We walk into the day. She paints. I weave words, slice them up and move them all around.
There is an unfurling that begins, feet hit the ground, sun up, eyes up. It is what it is.
Or it is what you see, you see. Or how.

You should paint that.. I say, she sees. We see together, we see  different.
And I tell her what it is that I am seeing in the rags flapping in the wind. Barnacle laiden flying into the blue.

I tell her of my love for what looks like burlap, though it is not. When we look closer, the burlap was a mesh. It was not as it appeared.

We see different.

And isn’t that the way of the artist. Her art hangs on gallery wall, exhibited and displayed in place of prominence, by selection. Money changes hands between artist and art lover.

Her beautiful eye and her beautiful hand and her beautiful palette of paints will see the world in one beautiful way. The way of artist Laurie.

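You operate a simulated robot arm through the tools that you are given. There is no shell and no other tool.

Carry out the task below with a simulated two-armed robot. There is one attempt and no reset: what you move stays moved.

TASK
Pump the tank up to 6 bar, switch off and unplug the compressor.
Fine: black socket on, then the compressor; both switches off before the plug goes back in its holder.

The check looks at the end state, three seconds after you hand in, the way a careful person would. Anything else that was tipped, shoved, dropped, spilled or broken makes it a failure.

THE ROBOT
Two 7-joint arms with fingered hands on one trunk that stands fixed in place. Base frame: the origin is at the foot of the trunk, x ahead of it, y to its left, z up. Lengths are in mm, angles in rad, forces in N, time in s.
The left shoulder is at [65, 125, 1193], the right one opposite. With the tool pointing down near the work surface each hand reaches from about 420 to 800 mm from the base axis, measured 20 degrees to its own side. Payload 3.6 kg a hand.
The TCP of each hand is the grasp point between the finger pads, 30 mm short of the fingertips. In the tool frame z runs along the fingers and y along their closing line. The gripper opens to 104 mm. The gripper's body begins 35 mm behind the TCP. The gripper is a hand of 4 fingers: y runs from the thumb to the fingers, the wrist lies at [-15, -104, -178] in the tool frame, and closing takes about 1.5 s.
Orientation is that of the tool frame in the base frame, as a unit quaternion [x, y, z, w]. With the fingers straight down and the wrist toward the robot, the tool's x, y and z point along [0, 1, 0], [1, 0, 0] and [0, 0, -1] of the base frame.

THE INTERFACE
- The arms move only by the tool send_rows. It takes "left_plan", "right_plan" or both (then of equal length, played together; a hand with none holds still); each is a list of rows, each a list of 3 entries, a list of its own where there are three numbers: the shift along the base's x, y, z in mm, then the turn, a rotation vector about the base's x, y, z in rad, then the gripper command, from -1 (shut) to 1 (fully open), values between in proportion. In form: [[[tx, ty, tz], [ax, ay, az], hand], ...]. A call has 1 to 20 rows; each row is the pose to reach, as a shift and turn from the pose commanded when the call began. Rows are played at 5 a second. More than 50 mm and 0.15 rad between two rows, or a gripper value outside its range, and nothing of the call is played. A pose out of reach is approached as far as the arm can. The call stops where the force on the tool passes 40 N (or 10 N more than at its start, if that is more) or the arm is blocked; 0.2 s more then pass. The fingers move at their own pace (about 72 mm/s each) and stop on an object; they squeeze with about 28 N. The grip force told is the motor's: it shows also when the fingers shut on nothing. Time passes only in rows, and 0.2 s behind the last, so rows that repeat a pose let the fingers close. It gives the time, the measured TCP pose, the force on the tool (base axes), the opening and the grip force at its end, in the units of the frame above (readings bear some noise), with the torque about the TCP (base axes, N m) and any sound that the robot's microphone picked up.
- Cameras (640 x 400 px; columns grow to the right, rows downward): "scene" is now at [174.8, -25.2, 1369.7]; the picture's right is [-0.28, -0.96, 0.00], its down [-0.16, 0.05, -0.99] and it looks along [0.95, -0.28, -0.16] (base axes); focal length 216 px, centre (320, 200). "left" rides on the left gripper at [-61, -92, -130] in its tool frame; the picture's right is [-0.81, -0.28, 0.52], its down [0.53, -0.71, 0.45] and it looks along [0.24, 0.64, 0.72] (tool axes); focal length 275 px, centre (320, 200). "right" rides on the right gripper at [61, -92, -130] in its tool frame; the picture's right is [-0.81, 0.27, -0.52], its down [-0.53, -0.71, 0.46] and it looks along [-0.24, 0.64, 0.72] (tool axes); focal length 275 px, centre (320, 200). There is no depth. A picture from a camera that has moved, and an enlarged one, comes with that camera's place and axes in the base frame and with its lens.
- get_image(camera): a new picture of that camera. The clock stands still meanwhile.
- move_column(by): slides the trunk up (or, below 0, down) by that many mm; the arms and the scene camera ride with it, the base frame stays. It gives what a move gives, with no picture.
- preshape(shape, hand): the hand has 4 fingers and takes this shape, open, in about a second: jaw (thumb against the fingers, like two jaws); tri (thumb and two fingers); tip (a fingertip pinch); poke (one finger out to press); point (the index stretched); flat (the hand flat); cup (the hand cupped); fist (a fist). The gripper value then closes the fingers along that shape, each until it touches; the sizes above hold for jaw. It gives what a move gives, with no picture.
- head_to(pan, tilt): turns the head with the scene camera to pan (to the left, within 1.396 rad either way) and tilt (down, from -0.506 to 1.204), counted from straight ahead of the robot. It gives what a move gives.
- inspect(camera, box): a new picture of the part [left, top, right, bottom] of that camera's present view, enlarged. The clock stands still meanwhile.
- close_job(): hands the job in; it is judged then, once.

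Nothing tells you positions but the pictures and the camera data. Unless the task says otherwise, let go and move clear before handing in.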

So she will not paint the flapping brown rags released on  line to dry out in the sun, bake out the pluff mud this tool of Lowcountry oyster catcher man.

No she will not paint it, not at all. She will not, can not paint it, paint them, filthy rags.

She will not paint the worn bags on a canvas, capture the bits of white stuck in the mesh like diamonds adorning the fabric of royal silk. Value and beauty in the rubble hanging and dancing in the salty Lowcountry wind, this day.

They whisper to me, come write my story.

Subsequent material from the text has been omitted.